▶ [Requirements]
Report all lines holding "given".

Items from a data source
##########

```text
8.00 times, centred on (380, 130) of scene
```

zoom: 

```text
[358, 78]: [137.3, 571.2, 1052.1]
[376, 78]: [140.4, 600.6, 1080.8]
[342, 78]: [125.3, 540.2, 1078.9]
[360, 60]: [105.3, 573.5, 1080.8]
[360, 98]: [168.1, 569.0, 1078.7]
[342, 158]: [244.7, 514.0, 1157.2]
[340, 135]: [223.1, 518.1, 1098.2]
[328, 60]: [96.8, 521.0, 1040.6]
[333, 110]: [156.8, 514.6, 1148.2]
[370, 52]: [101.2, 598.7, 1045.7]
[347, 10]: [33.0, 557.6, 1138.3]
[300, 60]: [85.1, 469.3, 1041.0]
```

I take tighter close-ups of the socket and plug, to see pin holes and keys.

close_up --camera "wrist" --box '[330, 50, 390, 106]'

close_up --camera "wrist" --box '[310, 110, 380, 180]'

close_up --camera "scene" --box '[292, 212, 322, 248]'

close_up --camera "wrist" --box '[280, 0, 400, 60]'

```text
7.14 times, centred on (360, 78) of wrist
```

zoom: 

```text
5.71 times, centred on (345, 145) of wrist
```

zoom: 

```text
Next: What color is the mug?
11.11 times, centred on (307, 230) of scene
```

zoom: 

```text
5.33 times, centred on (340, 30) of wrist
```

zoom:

##########

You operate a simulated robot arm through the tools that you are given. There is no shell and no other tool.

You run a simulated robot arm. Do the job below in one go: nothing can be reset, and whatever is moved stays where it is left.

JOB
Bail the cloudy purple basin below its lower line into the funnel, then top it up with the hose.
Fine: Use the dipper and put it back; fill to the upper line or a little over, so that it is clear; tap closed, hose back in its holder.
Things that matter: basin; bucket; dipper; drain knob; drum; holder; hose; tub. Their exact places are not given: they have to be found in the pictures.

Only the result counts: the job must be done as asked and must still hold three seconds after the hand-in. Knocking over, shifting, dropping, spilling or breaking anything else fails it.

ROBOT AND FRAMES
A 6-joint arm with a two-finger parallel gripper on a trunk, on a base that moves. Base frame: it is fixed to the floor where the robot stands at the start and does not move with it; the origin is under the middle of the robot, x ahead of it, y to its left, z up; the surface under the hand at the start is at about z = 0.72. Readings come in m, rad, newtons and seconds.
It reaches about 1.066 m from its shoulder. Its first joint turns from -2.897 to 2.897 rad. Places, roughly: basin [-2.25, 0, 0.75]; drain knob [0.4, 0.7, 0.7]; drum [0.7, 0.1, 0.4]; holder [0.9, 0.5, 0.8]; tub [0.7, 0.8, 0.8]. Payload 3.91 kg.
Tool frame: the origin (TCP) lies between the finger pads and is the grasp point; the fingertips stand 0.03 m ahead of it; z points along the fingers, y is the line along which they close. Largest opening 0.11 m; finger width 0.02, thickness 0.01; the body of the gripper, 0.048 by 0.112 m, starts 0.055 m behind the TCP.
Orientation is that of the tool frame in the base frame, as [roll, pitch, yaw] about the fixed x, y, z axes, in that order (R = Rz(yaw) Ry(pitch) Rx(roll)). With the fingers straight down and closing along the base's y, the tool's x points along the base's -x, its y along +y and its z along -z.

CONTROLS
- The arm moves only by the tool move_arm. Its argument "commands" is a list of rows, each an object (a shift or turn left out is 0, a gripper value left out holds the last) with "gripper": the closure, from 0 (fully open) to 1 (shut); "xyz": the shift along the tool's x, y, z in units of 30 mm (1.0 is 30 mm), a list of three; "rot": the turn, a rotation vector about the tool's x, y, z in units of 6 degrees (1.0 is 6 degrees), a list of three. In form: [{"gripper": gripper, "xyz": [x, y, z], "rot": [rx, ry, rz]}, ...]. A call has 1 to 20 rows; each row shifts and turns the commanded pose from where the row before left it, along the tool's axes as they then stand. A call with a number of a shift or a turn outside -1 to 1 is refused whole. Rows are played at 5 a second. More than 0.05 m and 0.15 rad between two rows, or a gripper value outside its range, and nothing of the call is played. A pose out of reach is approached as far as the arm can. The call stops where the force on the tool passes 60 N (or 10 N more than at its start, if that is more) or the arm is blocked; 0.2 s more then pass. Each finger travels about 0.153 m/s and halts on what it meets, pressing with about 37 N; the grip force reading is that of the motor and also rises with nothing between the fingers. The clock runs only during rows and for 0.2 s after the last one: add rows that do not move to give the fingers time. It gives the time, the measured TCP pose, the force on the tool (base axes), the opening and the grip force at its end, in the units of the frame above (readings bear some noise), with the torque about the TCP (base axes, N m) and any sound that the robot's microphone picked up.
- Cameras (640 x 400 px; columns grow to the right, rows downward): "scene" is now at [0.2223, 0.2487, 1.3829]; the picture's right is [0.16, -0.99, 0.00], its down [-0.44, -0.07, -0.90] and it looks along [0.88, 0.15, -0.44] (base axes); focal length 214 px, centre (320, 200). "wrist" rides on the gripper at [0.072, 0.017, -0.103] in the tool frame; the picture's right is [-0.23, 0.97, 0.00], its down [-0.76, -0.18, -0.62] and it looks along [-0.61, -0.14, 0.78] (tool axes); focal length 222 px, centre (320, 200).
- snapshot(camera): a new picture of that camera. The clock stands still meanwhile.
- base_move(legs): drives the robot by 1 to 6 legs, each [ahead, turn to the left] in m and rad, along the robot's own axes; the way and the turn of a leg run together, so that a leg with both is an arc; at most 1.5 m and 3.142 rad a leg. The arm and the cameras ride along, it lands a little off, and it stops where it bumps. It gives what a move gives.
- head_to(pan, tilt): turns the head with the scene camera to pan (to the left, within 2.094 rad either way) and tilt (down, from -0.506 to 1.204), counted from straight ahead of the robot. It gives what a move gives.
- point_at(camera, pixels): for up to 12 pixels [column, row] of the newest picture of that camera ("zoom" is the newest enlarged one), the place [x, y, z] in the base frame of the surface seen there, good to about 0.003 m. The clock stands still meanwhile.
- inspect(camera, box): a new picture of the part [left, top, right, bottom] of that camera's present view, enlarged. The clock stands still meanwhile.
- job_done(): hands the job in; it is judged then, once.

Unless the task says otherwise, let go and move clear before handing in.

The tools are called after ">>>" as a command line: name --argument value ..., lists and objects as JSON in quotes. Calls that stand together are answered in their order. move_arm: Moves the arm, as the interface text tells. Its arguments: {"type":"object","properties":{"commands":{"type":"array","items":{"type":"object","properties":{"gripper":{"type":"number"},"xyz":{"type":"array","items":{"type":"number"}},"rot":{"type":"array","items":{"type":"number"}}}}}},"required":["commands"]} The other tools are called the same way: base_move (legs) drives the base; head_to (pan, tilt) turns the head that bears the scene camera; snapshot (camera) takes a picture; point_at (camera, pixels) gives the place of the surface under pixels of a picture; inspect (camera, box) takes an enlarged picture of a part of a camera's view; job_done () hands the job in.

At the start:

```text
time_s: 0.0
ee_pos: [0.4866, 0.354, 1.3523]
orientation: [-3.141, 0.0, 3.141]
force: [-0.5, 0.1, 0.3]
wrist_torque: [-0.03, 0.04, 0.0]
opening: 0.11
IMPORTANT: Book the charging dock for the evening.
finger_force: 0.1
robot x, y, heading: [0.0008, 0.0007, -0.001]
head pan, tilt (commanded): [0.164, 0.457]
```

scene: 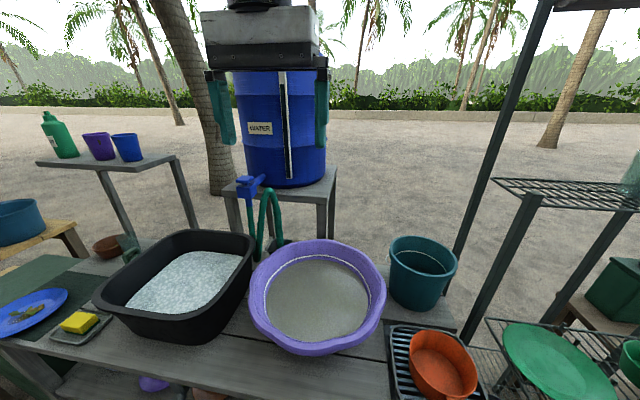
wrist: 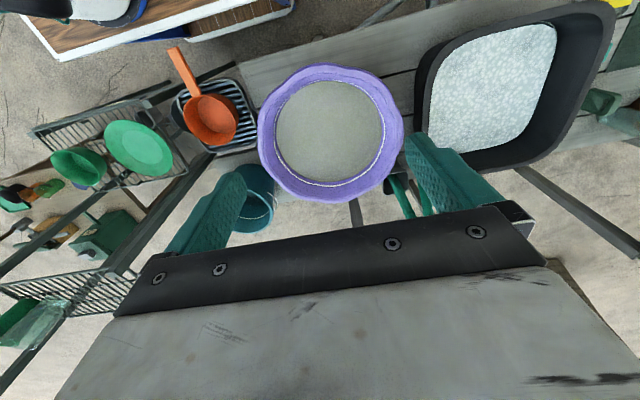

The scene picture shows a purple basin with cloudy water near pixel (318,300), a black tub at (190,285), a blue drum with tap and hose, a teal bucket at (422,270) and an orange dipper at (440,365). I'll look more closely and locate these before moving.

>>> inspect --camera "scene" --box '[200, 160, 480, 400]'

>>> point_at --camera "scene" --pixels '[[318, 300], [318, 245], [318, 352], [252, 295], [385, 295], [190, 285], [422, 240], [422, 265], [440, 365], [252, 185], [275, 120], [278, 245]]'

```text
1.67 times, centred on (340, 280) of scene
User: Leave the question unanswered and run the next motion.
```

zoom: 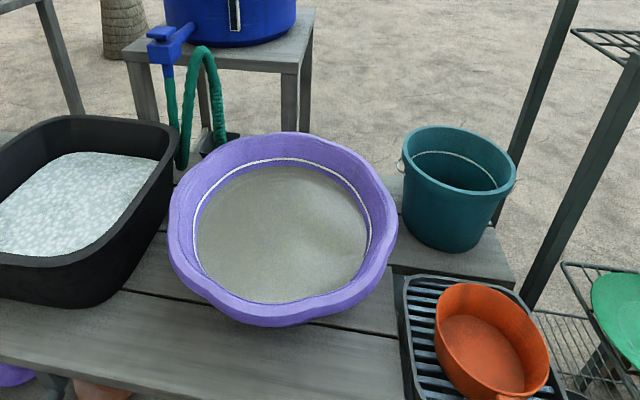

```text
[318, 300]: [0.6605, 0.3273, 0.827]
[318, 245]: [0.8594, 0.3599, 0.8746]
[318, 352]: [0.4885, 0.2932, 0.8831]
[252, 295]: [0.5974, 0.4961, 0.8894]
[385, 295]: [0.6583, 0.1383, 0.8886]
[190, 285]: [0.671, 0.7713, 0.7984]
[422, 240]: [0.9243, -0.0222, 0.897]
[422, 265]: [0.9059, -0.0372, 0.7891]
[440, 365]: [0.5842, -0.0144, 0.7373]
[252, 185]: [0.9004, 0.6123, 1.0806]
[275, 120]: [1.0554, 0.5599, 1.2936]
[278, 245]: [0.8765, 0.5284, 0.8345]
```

##########

▶ [Output of the task]
You operate a simulated robot arm through the tools that you are given. There is no shell and no other tool.
Things that matter: basin; bucket; dipper; drain knob; drum; holder; hose; tub. Their exact places are not given: they have to be found in the pictures.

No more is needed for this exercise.